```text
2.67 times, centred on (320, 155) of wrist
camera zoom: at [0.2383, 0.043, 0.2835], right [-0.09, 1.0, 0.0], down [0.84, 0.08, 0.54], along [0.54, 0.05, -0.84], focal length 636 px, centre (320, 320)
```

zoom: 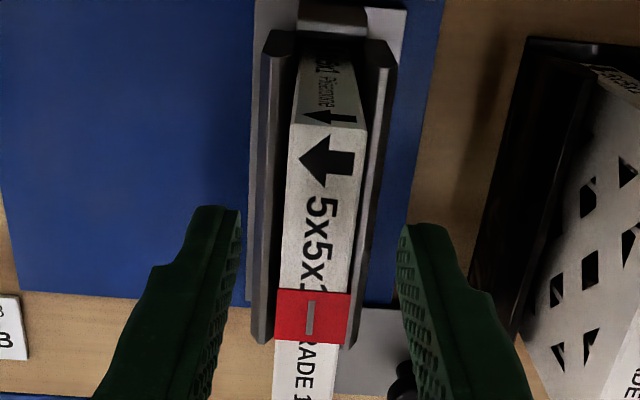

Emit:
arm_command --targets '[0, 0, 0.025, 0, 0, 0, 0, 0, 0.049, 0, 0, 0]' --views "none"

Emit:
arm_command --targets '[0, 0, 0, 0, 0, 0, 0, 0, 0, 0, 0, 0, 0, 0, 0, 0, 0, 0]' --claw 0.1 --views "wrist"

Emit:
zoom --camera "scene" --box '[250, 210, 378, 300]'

+===+

## Given request
Output a faithful copy of the data, with each picture left out. The answer is a JSON array that holds each line as a string and skips blank lines.

## Answer to this task
[
  "```text",
  "2.67 times, centred on (320, 155) of wrist",
  "camera zoom: at [0.2383, 0.043, 0.2835], right [-0.09, 1.0, 0.0], down [0.84, 0.08, 0.54], along [0.54, 0.05, -0.84], focal length 636 px, centre (320, 320)",
  "```",
  "zoom: ",
  "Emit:",
  "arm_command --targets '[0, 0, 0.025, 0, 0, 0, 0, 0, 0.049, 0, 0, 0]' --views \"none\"",
  "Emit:",
  "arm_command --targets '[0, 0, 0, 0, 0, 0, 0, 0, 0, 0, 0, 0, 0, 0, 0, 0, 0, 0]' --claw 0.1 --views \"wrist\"",
  "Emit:",
  "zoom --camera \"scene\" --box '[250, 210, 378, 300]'"
]